## [Jobs]
1. Could you quote the passage given from "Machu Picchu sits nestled" up to and including "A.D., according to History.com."?
2. Give back, exactly as it appears, the run of lines opening with the one containing "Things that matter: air" and closing with the one containing "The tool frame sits". Nothing outside that run should appear.

## [Passage given]
The Inca Empire

Incas
Villagers in Cuzco, Peru, dressed in colorful shawls, or chompas, mingle with city-folk and tourists during a festival.. (Image credit: Jesse Lewis)

The Inca Empire was a vast empire that flourished in the Andean region of South America from the early 15th century A.D. up until its conquest by the Spanish in the 1530s. Even after the conquest, Inca leaders continued to resist the Spaniards up until 1572, when its last city, Vilcabamba, was captured.

The Incas built their empire, called Tawantinsuyu or the "Land of the Four Corners," without the wheel, powerful draft animals, iron working, currency or even what we would consider to be a writing system. The empire stretched from modern-day Argentina to southern Columbia, and was divided up into four “suyu,” which intersected at the capital, Cuzco. These suyu in turn were divided into provinces. [Gallery: Tracing the Ancient Incan Empire]

Machu Picchu sits nestled between the Andes mountains of modern-day Peru and the Amazon basin and is one of the Inca's most famous surviving archeological sites.

This breathtaking ancient city, made up of around 200 structures built up on the mountains, is still largely mysterious. Archeologists don't know what purpose many of the structures served, but its intricate roads, trail systems, irrigation canals and agricultural areas suggest humans used the site for a long time, according to UNESCO

Inca origins and expansion

The Inca Empire is thought to have originated at the city of Cuzco in what is modern-day southern Peru.

In some mythical tales, the Inca was created by the sun god, Inti who sent his son, Manco Capac to Earth. Legend has it that he first killed his brothers and then led his sisters into a valley near Cuzco, where they settled down around 1200 A.D., according to History.com.

Cuzco was located at a nexus point between two earlier empires, one called the Wari and another based at the city of Tiwanaku. According to TK McEwan's book The Incas: New Perspectives” (ABC-CLIO, 2006), one of the main reasons why the Inca were able to expand was because the infrastructure was already in place — things like hydraulic systems and highways were left behind by the preceding empires.

The expansion of the Inca Empire began by the time the fourth emperor, Mayta Capac took hold, but didn't gain momentum until the reign of the eighth emperor, Viracocha Inca. Viracocha began the practice of leaving behind military garrisons in lands to maintain the peace, according to History.com.

However, Inca oral history recorded by the Spanish, suggests that the expansion began in earnest during the reign of the emperor Pachacuti Inca Yupanqui, the son of Viracocha Inca, who reigned from 1438 to 1471.

## [Available data]
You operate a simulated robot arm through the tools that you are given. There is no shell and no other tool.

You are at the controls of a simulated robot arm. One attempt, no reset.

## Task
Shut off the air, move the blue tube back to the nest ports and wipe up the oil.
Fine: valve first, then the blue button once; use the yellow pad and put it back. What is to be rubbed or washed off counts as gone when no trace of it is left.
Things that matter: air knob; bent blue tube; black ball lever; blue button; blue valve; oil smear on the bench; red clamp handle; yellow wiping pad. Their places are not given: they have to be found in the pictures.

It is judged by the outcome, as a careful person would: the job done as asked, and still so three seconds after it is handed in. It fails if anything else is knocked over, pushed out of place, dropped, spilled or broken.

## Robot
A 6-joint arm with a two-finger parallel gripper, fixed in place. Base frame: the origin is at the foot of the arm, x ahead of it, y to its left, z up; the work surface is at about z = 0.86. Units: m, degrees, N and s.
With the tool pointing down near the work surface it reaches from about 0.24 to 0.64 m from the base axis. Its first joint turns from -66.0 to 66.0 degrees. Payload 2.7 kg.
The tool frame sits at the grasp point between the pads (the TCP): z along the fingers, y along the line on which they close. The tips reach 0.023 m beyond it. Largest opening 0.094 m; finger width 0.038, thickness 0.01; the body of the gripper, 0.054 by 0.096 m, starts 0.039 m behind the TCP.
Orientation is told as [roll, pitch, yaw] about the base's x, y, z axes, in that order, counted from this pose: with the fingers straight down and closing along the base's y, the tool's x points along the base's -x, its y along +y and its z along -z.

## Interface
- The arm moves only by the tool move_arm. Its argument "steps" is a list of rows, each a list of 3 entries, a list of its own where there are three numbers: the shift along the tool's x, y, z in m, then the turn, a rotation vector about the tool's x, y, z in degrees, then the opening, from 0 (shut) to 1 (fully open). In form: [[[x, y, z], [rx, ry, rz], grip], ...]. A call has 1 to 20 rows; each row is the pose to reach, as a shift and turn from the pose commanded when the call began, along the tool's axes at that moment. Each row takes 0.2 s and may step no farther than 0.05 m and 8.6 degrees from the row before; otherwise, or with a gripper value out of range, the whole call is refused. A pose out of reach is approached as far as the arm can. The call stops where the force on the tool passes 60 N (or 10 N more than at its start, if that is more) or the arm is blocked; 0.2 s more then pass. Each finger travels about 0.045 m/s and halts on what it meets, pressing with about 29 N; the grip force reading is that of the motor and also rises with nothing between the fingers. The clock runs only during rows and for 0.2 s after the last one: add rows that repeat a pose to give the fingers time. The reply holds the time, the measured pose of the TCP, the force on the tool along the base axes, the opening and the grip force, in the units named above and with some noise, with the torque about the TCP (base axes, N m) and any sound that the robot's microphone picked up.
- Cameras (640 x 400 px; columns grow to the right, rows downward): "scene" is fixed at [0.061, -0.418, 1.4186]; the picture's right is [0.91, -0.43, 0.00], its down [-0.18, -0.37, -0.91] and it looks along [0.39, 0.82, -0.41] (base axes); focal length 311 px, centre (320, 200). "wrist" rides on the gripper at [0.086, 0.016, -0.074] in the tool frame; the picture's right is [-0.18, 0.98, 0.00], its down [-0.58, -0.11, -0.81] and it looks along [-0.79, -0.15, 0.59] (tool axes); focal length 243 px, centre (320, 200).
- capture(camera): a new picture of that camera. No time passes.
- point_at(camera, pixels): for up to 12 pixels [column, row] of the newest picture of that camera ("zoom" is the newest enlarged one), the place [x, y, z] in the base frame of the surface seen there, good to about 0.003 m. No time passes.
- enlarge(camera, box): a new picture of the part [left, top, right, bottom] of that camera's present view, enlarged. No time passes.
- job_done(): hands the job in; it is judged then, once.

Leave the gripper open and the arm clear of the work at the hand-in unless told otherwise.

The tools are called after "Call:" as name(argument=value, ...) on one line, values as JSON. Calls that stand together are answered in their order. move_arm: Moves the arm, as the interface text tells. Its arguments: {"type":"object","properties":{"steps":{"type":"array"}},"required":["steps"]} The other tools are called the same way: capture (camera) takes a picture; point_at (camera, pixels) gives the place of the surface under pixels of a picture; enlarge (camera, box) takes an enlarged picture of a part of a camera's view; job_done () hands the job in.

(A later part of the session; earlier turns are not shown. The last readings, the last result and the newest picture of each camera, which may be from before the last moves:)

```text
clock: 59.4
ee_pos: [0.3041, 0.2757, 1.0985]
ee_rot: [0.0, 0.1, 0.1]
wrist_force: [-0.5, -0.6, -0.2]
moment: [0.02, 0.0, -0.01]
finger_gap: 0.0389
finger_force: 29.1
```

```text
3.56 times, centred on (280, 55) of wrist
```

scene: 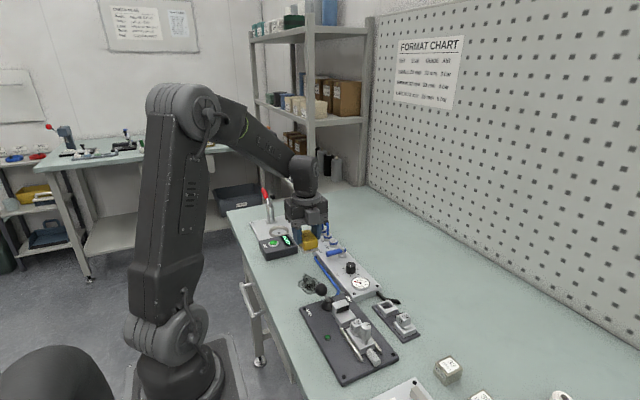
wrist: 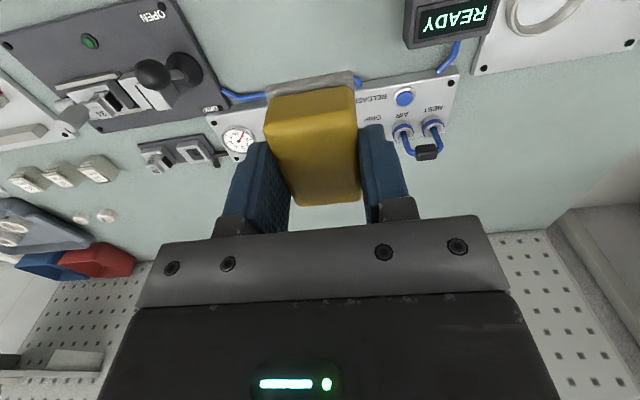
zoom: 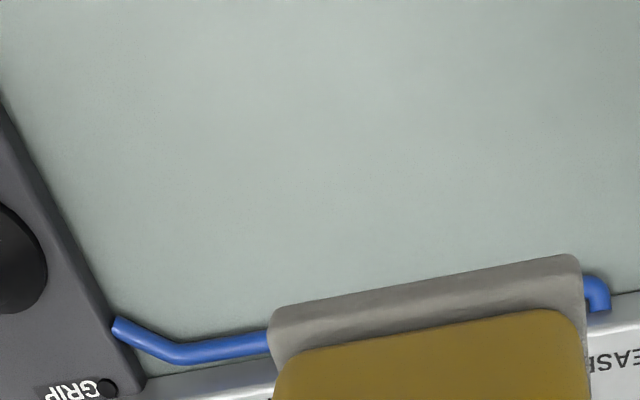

## [Worked solutions]
1.
Machu Picchu sits nestled between the Andes mountains of modern-day Peru and the Amazon basin and is one of the Inca's most famous surviving archeological sites.

This breathtaking ancient city, made up of around 200 structures built up on the mountains, is still largely mysterious. Archeologists don't know what purpose many of the structures served, but its intricate roads, trail systems, irrigation canals and agricultural areas suggest humans used the site for a long time, according to UNESCO

Inca origins and expansion

The Inca Empire is thought to have originated at the city of Cuzco in what is modern-day southern Peru.

In some mythical tales, the Inca was created by the sun god, Inti who sent his son, Manco Capac to Earth. Legend has it that he first killed his brothers and then led his sisters into a valley near Cuzco, where they settled down around 1200 A.D., according to History.com.

2.
Things that matter: air knob; bent blue tube; black ball lever; blue button; blue valve; oil smear on the bench; red clamp handle; yellow wiping pad. Their places are not given: they have to be found in the pictures.

It is judged by the outcome, as a careful person would: the job done as asked, and still so three seconds after it is handed in. It fails if anything else is knocked over, pushed out of place, dropped, spilled or broken.

## Robot
A 6-joint arm with a two-finger parallel gripper, fixed in place. Base frame: the origin is at the foot of the arm, x ahead of it, y to its left, z up; the work surface is at about z = 0.86. Units: m, degrees, N and s.
With the tool pointing down near the work surface it reaches from about 0.24 to 0.64 m from the base axis. Its first joint turns from -66.0 to 66.0 degrees. Payload 2.7 kg.
The tool frame sits at the grasp point between the pads (the TCP): z along the fingers, y along the line on which they close. The tips reach 0.023 m beyond it. Largest opening 0.094 m; finger width 0.038, thickness 0.01; the body of the gripper, 0.054 by 0.096 m, starts 0.039 m behind the TCP.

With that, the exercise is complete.